Sans doute que tous ces journaleux vont prier pour leur pays et surtout pour leur média respectif. C’est donc loin de la Guinée qu’ils ont appris les déboires de leurs confrères qui ont reçu une visite peu amicale de la gendarmerie le 18 janvier dernier. Encerclés à la maison, les journaleux ont probablement voire sûrement eu de l’empathie pour l’un des opposants du pays qui, sous le règne du pro-fossoyeur, a fait l’objet à plusieurs reprises d’isolement à son domicile.

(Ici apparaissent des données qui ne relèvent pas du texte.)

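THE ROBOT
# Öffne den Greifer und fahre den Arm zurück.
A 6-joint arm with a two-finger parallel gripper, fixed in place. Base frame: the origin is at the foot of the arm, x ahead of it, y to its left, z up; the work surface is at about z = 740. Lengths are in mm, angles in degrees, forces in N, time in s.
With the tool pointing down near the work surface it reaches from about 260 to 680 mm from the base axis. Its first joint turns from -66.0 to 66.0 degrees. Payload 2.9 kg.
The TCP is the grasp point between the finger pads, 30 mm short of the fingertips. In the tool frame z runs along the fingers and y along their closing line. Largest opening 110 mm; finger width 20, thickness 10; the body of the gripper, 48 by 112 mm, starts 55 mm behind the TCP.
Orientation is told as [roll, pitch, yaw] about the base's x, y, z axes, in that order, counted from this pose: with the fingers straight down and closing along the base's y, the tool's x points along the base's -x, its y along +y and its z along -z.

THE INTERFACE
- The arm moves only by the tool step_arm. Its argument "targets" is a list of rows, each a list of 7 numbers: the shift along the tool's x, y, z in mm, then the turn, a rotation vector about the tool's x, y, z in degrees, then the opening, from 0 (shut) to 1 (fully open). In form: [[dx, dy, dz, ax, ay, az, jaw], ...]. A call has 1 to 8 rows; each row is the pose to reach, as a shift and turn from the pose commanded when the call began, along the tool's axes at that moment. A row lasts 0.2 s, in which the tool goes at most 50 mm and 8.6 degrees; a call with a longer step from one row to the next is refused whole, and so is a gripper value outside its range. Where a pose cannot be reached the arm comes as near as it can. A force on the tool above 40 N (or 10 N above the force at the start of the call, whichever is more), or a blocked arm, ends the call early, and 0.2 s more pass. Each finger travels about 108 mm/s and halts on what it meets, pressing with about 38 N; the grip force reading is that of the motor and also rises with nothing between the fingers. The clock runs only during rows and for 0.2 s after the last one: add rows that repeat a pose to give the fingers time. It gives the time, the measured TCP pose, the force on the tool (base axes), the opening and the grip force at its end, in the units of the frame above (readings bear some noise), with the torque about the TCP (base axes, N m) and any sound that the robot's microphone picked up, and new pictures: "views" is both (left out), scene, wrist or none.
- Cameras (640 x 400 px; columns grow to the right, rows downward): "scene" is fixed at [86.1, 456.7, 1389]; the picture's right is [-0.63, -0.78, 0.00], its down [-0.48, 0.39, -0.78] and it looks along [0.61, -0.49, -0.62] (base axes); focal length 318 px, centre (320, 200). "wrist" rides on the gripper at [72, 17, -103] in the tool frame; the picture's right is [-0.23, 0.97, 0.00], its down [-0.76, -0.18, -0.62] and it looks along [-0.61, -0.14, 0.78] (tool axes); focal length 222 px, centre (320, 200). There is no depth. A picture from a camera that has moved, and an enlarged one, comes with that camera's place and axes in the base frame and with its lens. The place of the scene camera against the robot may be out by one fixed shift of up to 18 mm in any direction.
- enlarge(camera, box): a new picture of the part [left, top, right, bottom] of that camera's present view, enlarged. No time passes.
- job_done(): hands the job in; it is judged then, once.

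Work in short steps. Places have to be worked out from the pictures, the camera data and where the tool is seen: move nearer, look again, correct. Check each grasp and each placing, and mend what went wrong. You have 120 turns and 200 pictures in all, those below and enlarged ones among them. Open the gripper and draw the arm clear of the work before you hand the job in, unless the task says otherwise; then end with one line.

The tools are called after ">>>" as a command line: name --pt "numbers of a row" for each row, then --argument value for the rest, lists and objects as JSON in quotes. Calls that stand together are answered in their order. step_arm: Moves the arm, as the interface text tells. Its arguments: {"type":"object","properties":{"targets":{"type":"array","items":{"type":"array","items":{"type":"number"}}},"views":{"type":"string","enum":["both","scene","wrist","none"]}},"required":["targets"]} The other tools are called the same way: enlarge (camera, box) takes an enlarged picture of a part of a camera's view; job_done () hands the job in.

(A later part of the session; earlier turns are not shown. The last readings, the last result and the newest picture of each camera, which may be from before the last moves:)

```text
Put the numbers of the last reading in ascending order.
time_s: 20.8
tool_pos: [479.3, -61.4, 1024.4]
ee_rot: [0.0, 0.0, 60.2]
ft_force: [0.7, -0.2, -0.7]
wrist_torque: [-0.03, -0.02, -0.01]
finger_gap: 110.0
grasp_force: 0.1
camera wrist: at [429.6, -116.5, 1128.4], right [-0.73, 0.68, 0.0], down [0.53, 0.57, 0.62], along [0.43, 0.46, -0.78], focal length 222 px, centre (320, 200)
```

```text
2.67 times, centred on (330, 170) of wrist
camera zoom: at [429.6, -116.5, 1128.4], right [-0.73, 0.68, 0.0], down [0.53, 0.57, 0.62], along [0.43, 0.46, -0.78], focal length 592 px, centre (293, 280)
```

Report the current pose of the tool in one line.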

Dans tous les cas, ce qui s’est passé à la Maison de la presse jeudi dernier est symptomatique. Ce précédent dangereux atteste que la Guinée n’est pas à l’abri d’un autre 28 septembre. Si les autorités actuelles sont capables d’encercler une maison de la presse où se trouvent des journalistes qui n’ont pour armes que leurs dictaphones et autres stylos, elles n’hésiteront pour rien. Si, demain, tous ceux qui ne regardent pas dans la même direction que le CNRD décidaient d’organiser un meeting géant pour protester contre la conduite solitaire et opaque de la transition, ils risqueraient gros.
Celui qui a encerclé, arrêté et réprimé un journaliste va-t-il épargner un leader politique ou un militant ? Le moins que l’on puisse dire est qu’il faut craindre que ceux qui disent aujourd’hui qu’ils regrettent la gestion du RPG ne disent demain qu’ils regrettent celle du CNDD. Parce que depuis la disparition de la Révolution, les Guinéens n’avaient pas connu une période aussi sombre que celle qu’ils vivent actuellement en termes de privation des droits des citoyens.
Devant la chape de plomb qui s’abat sur la presse privée, certains observateurs rappellent aux journalistes qu’ils n’ont pas toujours été du côté de la vérité et de la justice. A plusieurs reprises les radios privées ont cautionné le piétinement de la démocratie. La première fois fut la Synergie des radios en 2020 qui accompagna le président Condé pour le troisième mandat. Et la seconde, à l’occasion du 1er anniversaire de la prise du pouvoir par le CNRD. D’autres estiment que les médias devaient même refuser le cadeau empoisonné que le CNRD leur a fait. En l’occurrence la maison spoliée à M. Sidya Touré comme Maison de la presse.
L’Etat de droit est un tout. Même si, durant les onze années de règne du RPG, tous ceux qui ont pris le risque de critiquer la gestion du pays étaient taxés de militants de l’opposition, en particulier, de l’UFDG. Obligés, plusieurs journalistes de faire dans l’autocensure au nom de la « Neutralité ». Avec le recul, ils se rendent à l’évidence : opposants, activistes de la société civile, journalistes même combat commun : pour la démocratie et l’Etat de droit. Dans ce noble combat, tous les démocrates doivent se donner la main et faire un. Pour empêcher la pensée unique avec ses conséquences mortifères.